Lithostratigraphy: Top of Upper Bringewood Formation and ‘Aymestry Limestone’ facies. The section is the stratotype for Lower Leintwardine Formation; Lower and Upper Leintwardine formations and Lower Whitcliffe Formation. Divisions across the boundary interval A to H3 are from Holland et al. (1963).

Locality: Disused quarries north of Sunnydingle Cottage, Mortimer Forest and exposures on the N side of the forestry track running SE (grid refs: SO 4950 7255 – 4974 7244). Also known as section C of White and Lawson (1978) and Sunnyhill section (E Ludlow) of Cherns (1988, faunal log figure 5) and Siveter (2000).

Lithology and fossil constituents

The section exposes 40-50 m of succession in fairly continuous outcrops. The GSSP level is within the top of the ‘Aymestry Limestone’ nodular limestone facies, at the ‘C’ -band which is the lower of two very thin shale bands (Holland et al., 1963; Cherns, 1988). The upper shale band, and higher, thicker clay are bentonitic (beds SHQ3 and SHQ4) (Holland et al., 1963, ‘E’ and ‘G’). The GSSP level for the base of the Ludfordian Stage is at the base of the Lower Leintwardine Formation.

The Upper Bringewood limestones (~4.7 m thick in the section) comprise nodular, silty wackestones and mudstones. Fossils are fairly uncommon but typically comprise large brachiopods (e.g. Kirkidium knightii, Strophonella euglypha, Amphistrophia funiculata, Gypidula lata, Atrypa reticularis), tabulate and rugose corals, and large gastropods (Poleumita globosa).

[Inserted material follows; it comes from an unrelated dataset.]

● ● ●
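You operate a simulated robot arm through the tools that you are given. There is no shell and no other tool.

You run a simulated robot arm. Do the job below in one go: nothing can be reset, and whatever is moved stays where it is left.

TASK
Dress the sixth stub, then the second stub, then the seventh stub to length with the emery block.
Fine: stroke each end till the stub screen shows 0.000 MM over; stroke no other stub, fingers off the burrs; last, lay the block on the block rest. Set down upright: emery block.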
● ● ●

Above the GSSP level, limestone facies continue for ~2.5 m before a shift into more thinly bedded calcareous siltstones. The Lower Leintwardine Fm succession is ~28 m thick with most of the common fossils being long-ranging continuing through from the  Upper Bringewood Fm. In the limestone facies of the Lower Leintwardine Formation, fossils are fairly sparse but include A. reticularis and Isorthis orbicularis. Diversity and abundance of macrofossils increase upwards into the siltstones, where the brachiopods I. orbicularis, Dayia navicula, Sphaerirhynchia wilsoni, Microsphaeridiorhynchus nucula and Shagamella ludloviensis are all common (Cherns 1988). The thinly bedded calcareous siltstone facies includes fairly numerous, thin laminated siltstone sheets, shelly limestone beds and lenses. In many beds, a mottled texture indicates intensive bioturbation. Faunas are diverse on bedding surfaces and in shell lenses. D. navicula and I. orbicularis are the dominant species in many of the typically brachiopod-dominated assemblages. Finely laminated siltstone beds and lenses become more common and thicker in the middle to upper parts of the Lower Leintwardine Fm. Interpreted as distal storm sheets, the beds fine up from a coarser, commonly shelly basal layer, and a few narrow burrows often disturb the mm-scale bedding fabric. At Sunnyhill the brachiopod Shaleria ornatella (which in the shelf inliers has its acme of abundance in the Upper Leintwardine Formation) becomes common through the upper part (~8 m) of the Lower Leintwardine Formation (Cherns, 1988).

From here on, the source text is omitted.